I want to stay in this same part of the article and continue to talk about definitions as relations and share a thought that i had while reading that isn't part of the posed questions. i first started really understanding and connecting with the piece during my first read-through when i got to the part on page 84 that talks about the "NORMATIVE MODEL OF MAN." Wynter describes European culture being "posited as a gold standard of value, its possession acting as a definition of...humanity" and then explains how written tradition, not oral tradition came to be identified with culture and humanity. She continues with, "The myth of the cultural void of the non-West--The Other--was to be central to the ideology which the West would use in its rise to world domination." When I first read this I stopped at the end of that sentence, looked up at my fellow subway riders, and began thinking about how the meaning of the word "culture" has changed and what is often implied now when folks speak about "having culture." i wondering who my co-rideers would identify as culturally void today.
(so, being white and having studied anthropology in undergrad, i spent a lot of time in the early years thinking about other people's cultures, mourning my "lack of culture," and wishing for "more culture" before even recognizing what it meant about white privilege, white supremacy, and white ethnocentricity to think in these ways).

still ruminating from this twist, i continued reading until i reached the NORMATIVE MODEL OF MAN phrase screaming at me in all caps. it clicked in my head then how european/white culture could easily transform/abstract from defining itself as the pinnacle of CULTURE to becoming the dominant, standard of culture and therefore the norm, or normal, plain, unexotic, un-noticeable culture (to the dominators). yet, becoming the normative model has created a sense of "lack of culture" for many white people. this can often lead to white people "going in search of real culture" i.e. cultures of the Others and then appropriating it for themselves. this cultural appropriation can then lead to fucked-up "white ally" behavior, increased stereotyping of the non-white cultures, and increased alienation in us/other definitions of self.

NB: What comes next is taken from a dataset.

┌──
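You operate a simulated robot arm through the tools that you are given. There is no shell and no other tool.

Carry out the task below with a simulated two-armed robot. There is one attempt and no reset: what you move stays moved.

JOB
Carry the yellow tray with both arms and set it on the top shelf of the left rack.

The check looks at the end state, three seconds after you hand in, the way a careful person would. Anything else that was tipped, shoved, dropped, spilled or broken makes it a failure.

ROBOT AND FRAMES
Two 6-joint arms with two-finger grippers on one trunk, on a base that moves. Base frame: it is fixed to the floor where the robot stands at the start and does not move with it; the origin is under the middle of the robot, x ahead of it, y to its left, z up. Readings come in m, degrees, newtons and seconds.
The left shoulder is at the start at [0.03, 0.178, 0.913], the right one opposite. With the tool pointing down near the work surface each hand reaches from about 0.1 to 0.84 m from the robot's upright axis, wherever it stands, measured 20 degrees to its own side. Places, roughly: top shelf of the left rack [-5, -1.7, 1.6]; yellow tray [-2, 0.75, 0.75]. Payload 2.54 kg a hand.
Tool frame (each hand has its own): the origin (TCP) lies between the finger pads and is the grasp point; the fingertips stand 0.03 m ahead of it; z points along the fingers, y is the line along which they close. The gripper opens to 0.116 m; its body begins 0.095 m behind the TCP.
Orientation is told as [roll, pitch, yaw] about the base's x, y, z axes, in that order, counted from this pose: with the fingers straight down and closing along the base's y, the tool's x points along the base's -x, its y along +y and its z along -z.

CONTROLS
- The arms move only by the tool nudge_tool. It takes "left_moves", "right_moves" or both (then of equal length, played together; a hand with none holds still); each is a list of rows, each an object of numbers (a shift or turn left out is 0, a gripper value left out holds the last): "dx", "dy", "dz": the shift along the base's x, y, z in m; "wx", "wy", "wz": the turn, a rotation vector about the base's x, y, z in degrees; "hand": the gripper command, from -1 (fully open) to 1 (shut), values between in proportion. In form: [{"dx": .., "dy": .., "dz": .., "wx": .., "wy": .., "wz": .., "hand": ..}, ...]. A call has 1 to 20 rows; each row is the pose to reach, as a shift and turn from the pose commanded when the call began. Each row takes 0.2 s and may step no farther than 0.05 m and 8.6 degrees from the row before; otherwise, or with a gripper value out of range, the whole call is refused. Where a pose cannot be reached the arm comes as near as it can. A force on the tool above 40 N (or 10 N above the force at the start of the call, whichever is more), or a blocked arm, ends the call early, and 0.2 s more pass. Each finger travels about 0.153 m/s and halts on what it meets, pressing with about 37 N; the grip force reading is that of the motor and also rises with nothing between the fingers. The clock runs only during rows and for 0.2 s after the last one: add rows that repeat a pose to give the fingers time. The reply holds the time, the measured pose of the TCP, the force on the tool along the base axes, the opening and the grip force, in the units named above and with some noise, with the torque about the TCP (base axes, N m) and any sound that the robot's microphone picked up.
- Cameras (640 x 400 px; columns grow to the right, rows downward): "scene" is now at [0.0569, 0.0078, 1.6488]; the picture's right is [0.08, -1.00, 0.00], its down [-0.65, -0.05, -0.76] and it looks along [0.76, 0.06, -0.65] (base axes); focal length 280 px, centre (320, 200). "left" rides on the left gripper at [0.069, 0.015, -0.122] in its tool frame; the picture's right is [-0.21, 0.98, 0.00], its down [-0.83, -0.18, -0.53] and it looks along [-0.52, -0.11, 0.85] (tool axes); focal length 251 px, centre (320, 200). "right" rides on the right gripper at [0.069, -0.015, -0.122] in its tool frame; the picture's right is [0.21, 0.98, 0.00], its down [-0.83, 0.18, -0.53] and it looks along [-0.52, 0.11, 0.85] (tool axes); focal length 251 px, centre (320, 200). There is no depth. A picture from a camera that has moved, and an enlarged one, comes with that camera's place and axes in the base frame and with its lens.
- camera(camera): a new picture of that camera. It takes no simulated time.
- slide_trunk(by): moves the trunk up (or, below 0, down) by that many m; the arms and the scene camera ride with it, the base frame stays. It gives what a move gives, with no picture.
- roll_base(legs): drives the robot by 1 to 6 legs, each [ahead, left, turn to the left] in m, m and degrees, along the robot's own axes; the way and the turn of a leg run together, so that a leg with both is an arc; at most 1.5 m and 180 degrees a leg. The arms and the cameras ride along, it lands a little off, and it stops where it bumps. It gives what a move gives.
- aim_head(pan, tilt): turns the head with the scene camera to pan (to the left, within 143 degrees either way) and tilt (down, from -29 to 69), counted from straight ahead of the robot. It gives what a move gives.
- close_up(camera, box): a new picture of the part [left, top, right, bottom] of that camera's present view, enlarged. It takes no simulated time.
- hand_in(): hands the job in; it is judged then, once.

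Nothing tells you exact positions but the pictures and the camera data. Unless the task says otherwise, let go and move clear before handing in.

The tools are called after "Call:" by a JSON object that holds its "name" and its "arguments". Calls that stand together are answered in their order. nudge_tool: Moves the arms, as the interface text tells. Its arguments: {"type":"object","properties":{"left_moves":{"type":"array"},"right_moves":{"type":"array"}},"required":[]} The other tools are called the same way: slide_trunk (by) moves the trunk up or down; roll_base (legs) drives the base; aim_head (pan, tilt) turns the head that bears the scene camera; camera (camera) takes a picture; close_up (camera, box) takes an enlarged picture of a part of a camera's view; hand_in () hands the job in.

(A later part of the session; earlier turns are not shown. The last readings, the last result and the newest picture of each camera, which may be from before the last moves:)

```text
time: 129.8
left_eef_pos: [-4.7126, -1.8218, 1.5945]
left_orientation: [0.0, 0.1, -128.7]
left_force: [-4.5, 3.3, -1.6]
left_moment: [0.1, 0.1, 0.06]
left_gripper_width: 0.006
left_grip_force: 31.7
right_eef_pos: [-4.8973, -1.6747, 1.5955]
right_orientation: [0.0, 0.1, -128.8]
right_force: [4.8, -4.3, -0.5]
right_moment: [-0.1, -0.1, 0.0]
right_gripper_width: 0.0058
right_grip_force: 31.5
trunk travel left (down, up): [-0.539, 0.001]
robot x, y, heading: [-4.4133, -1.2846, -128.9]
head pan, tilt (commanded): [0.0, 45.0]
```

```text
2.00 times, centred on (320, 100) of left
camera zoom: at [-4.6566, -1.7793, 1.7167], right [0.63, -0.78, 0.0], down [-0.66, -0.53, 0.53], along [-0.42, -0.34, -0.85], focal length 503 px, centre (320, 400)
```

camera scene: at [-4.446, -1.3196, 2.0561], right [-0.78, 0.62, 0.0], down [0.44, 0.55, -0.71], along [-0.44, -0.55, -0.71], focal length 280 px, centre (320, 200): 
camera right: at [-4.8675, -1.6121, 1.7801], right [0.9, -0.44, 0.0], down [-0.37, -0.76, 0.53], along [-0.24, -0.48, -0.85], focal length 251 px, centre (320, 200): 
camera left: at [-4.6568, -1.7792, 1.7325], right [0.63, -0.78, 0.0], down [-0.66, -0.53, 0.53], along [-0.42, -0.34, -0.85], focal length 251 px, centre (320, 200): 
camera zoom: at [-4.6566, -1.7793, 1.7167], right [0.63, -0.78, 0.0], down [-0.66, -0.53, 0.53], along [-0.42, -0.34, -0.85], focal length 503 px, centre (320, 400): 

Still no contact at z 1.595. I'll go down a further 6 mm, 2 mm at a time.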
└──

thinking through this chain of actions got me thinking more intensely about cultural appropriation and why its so bad. i immediately re-read the section about black popular culture constituting a universal ethnos and it struck me profoundly: cultural appropriation of the very art that black folks created to reinvent themselves as fully human (necessitated by white dehumanization of blacks) means white people taking everything. i immediately wrote in huge caps over the top of my print out

WE TAKE EVERYTHING

fuck. and then in this moment of revelation, i still can hear my own words in a conversation many years ago before i even knew what cultural appropriation was: "but if i want to have dreads, why shouldn't i be able to?"

and my friend's simple reply: "because they are not yours to have."

part 3.
i am going to have to leave off without finishing my last part, but i want to include my notes here so that i can return to it as i think about it more. i want to respond to prof gumbs question about whether its effective to define through exclusion. in my work at an LGBT center in Queens I have often struggled with questions of safe space and inclusion/exclusion particularly as it relates to perceived identities, infinite self-identities, and rubrical institutionalized identifiers. more on this soon...

*******
notes:
d) effective to define through exclusion? (think of LGBT and struggles to create safe, inclusive, but still (blank) spaces and the trouble with language/term/identity that ensues

Saturday, September 8, 2007

boycott interesting

let's put a ban on the word "interesting."
i have been thinking lately how that word is such overused bland, inexpressive filler. today begins my new challenge to build a stronger, more compelling vocabulary. who's in?